The ancient site of Avebury in Wiltshire includes an inner circle of great standing stones, enclosing two more stone circles, each with a central feature.
Some people say Avebury is more impressive than its neighbour Stonehenge and together they have achieved international recognition as a World Heritage Site.
The site being dug was first discovered by marmalade heir Alexander Keiller 80 years ago and is crammed with Neolithic stone tools and pottery lying just inches below the turf.
A team of experts from the National Trust, Southampton and Leicester universities and Allen Environmental Archaeology are currently in the middle of a three-week dig – having spent the last three years investigating the area.
“Avebury’s prehistoric monuments are justly world famous but one of the questions I’m most often asked is where the people who built and used them lived,” said Nick Snashall, the National Trust’s archaeologist for Stonehenge and Avebury World Heritage Site.
“This landscape has been studied by antiquaries and archaeologists for almost 400 years, which makes it all the more astonishing that we had no idea where its Neolithic and Bronze Age residents lived or what they did in their daily lives.
“So a few years ago a group of us decided it was about time we changed that and teamed up to form the Between the Monuments Project.
“We’re trying to put the people back into Avebury. It sounds straightforward, but the houses the first farmers built are incredibly rare and difficult to spot.
“Finding stone circles and burial mounds is a doddle in comparison.”

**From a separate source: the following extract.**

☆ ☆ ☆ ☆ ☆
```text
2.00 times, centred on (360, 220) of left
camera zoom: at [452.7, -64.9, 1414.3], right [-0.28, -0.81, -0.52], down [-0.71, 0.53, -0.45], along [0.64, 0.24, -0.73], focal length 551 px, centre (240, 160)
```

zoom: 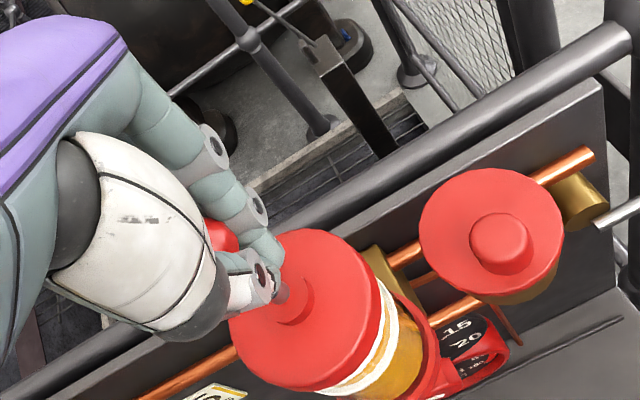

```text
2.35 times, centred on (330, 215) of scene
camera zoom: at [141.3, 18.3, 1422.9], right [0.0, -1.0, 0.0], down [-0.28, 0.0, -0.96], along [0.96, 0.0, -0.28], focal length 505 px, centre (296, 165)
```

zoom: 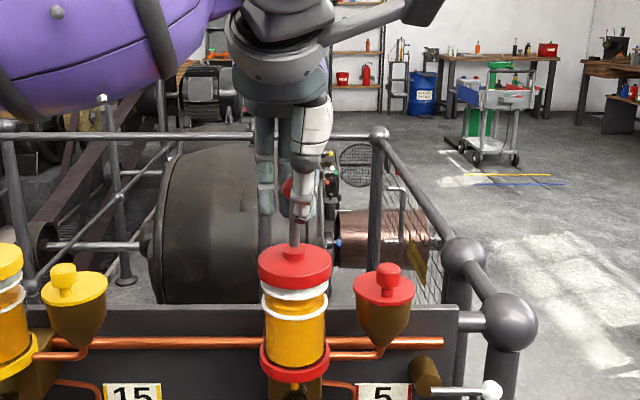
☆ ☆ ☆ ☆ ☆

The team sifted through the records at the Avebury museum and Mr Keiller’s trail led them back to the West Kennet Avenue site.
Using his journals and drawings together with 21st century geophysical survey techniques, they relocated the spot.
What they found when they stripped back the turf amazed them. The remains of daily life 5,000 years ago lay perfectly preserved beneath their feet.
They found arrowheads, clusters of scrapers for working hide and plant materials, miniature flint saws and pottery.
“It’s quite astonishing, millions of people have visited this site over the years but few of them can have guessed what they were standing on,” Mr Snashall said.
“The finds have been coming up three or four at a time – in clusters.
“It’s as if the people were sitting here working away making arrowheads, scraping skins and carrying out their daily tasks and then they just got up and walked away.”
As well as the ancient artefacts, the team have unearthed the remains of a structure which they think may be an ancient house.
“If this does turn out to be a house we’ll have hit the jackpot,” he said.
“I could count the number of Middle Neolithic houses that have been found on the fingers of one hand.
“This site dates from a time when people are just starting to build the earliest parts of Avebury’s earthworks, so we could be looking at the home and workplace of the people who saw that happening.”